Article →
_ _ _
It calculates transfer integrals and reorganization energy from crystal structures (CIF files),
and determines mobility tensors considering anisotropy and path continuity.

Features
--------

* Read crystal structures from CIF files
* Quantum chemical calculations using Gaussian 09/16 or PySCF
* Calculation of transfer integrals
* Calculation of reorganization energy
* Computation of mobility tensors and eigenvalues

Requirements
============

* Python 3.9 or newer
* NumPy
* Pandas
* Matplotlib
* yu-tcal==4.0.3

Quantum Chemistry Calculation Tools
------------------------------------

At least one of the following is required:

* Gaussian 09 or 16
* PySCF (macOS / Linux / WSL2(Windows Subsystem for Linux))
* GPU4PySCF (macOS / Linux / WSL2(Windows Subsystem for Linux))

.. important::
   When using Gaussian, the path to Gaussian must be set in your environment.
   PySCF is supported on macOS / Linux. Windows users must use WSL2.

Installation
============

Using Gaussian 09 or 16 (without PySCF)
----------------------------------------

.. code-block:: bash

   pip install yu-mcal

Using PySCF (CPU only, macOS / Linux / WSL2)
_ _ _
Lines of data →
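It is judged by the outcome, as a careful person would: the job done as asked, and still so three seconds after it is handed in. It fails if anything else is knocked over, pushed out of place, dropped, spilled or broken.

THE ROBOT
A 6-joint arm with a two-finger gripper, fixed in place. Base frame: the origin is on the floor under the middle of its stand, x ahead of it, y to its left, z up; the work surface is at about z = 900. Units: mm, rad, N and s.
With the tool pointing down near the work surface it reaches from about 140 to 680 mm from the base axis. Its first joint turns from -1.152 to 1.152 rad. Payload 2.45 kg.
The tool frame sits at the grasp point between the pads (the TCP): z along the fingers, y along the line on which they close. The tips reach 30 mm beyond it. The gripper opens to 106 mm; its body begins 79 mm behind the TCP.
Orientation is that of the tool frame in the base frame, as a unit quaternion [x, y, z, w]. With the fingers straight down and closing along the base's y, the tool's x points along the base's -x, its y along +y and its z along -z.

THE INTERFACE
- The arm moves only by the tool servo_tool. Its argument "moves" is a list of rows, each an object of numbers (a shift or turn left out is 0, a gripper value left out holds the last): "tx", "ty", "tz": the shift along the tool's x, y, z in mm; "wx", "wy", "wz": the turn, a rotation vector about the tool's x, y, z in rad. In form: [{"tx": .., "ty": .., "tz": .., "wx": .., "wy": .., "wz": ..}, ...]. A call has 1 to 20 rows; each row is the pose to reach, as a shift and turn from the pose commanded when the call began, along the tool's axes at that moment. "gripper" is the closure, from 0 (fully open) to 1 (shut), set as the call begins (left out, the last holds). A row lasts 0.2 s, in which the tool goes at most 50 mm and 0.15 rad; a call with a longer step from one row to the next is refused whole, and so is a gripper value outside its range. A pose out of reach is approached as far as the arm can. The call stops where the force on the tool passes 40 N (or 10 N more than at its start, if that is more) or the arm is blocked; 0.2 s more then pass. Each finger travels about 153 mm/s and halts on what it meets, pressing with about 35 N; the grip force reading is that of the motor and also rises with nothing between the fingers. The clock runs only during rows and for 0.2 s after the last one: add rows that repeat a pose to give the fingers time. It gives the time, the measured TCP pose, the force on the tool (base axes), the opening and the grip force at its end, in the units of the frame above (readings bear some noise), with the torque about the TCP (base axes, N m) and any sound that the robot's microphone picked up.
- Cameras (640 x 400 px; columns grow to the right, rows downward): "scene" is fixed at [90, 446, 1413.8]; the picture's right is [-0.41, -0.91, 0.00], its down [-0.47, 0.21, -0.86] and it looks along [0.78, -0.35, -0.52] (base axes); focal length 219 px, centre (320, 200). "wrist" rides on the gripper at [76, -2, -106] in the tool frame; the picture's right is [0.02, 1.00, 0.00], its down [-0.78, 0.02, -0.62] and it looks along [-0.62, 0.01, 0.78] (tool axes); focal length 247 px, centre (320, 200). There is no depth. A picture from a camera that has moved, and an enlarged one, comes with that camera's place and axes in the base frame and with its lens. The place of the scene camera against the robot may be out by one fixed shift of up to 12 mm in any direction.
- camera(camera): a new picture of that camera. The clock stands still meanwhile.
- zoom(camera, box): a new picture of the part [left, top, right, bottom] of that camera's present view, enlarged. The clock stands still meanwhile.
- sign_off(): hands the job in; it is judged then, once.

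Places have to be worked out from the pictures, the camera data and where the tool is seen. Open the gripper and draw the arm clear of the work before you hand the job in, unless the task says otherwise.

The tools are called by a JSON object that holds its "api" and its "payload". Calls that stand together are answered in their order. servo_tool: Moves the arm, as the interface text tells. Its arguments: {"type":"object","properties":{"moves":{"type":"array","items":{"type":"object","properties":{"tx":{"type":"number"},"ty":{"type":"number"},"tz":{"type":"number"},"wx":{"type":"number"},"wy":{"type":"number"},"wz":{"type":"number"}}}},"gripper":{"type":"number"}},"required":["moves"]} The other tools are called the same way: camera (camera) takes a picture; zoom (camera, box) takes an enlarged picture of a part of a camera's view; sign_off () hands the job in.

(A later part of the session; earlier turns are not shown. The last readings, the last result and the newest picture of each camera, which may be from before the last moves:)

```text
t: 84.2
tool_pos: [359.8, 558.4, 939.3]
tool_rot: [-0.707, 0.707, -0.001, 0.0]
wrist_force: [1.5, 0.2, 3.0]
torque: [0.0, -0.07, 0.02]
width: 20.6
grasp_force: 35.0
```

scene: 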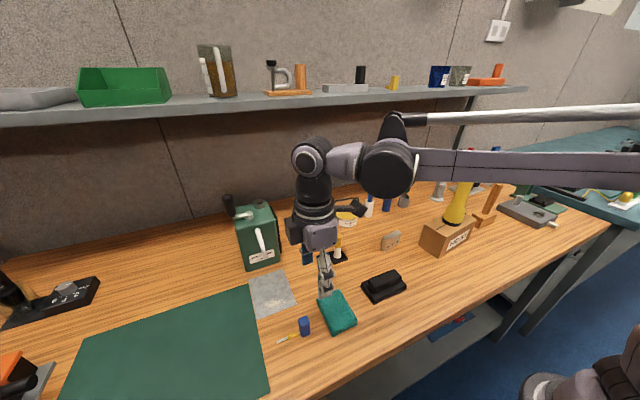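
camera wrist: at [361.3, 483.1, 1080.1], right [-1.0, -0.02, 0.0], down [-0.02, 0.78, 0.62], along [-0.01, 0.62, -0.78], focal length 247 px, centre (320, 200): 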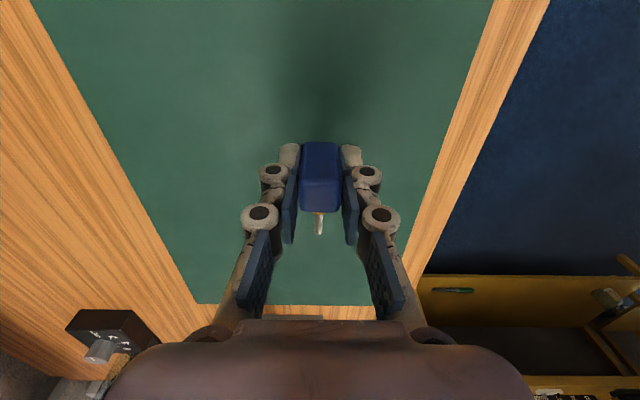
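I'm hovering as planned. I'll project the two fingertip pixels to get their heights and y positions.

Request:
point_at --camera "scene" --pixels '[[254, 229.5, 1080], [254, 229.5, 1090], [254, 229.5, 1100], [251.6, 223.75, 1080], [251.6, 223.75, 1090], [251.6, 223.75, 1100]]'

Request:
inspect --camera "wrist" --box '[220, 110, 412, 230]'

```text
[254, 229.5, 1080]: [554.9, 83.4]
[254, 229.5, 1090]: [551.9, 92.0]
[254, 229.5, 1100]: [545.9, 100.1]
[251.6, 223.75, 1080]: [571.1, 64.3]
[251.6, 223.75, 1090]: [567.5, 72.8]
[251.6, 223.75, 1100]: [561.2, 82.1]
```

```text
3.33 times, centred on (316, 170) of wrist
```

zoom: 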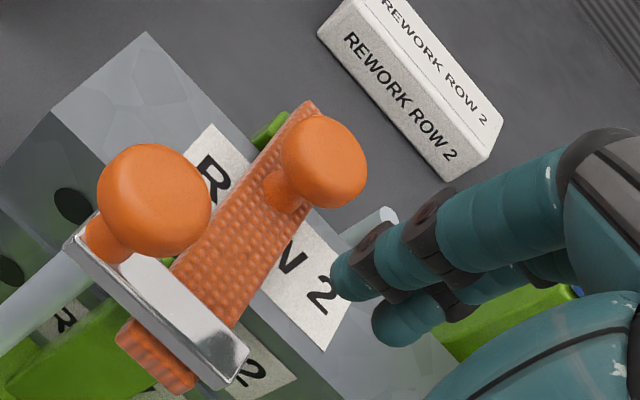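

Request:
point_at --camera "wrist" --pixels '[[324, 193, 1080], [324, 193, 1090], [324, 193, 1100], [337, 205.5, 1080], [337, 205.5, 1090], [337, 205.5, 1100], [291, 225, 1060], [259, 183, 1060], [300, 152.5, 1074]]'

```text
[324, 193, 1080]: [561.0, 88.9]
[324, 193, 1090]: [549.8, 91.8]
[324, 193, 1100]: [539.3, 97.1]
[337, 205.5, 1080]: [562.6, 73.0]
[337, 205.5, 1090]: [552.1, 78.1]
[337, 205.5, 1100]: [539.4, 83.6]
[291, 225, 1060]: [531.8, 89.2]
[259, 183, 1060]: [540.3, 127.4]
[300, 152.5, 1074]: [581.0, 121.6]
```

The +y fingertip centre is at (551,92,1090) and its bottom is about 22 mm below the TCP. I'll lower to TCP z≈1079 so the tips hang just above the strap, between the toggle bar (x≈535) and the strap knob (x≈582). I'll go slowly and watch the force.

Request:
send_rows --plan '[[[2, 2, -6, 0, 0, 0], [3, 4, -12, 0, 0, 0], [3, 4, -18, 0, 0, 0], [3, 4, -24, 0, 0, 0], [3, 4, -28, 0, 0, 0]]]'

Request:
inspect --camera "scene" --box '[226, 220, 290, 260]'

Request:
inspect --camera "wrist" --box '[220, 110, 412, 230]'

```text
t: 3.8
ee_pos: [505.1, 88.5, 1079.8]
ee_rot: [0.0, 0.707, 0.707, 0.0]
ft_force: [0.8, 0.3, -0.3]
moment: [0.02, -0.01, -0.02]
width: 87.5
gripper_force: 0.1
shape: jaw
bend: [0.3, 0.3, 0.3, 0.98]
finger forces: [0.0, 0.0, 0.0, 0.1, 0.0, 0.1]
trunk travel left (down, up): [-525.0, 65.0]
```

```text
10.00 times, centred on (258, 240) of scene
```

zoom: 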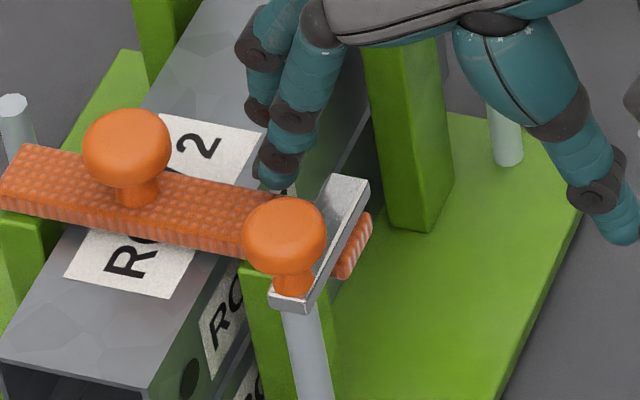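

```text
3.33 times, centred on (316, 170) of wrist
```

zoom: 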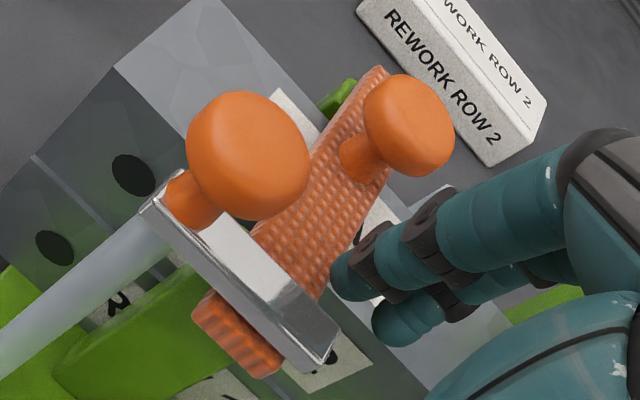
_ _ _
To-do list →
**A)** Give again, word for word, only the lines running from the line with "- camera(camera): a" through the line with "Places have to"; include both of those lines.
**B)** Extend the article, starting right after its last sentence.

Replies →
**A)**
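- camera(camera): a new picture of that camera. The clock stands still meanwhile.
- zoom(camera, box): a new picture of the part [left, top, right, bottom] of that camera's present view, enlarged. The clock stands still meanwhile.
- sign_off(): hands the job in; it is judged then, once.

Places have to be worked out from the pictures, the camera data and where the tool is seen. Open the gripper and draw the arm clear of the work before you hand the job in, unless the task says otherwise.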

**B)**
---------------------------------------------

.. code-block:: bash

   pip install "yu-mcal[pyscf]"

Using GPU acceleration with PySCF (macOS / Linux / WSL2)
---------------------------------------------------------

1. Check your installed CUDA Toolkit version:

.. code-block:: bash

   nvcc --version

2. Install mcal with GPU acceleration:

If your CUDA Toolkit version is 12.x:

.. code-block:: bash

   pip install "yu-mcal[gpu4pyscf-cuda12]"

If your CUDA Toolkit version is 11.x:

.. code-block:: bash

   pip install "yu-mcal[gpu4pyscf-cuda11]"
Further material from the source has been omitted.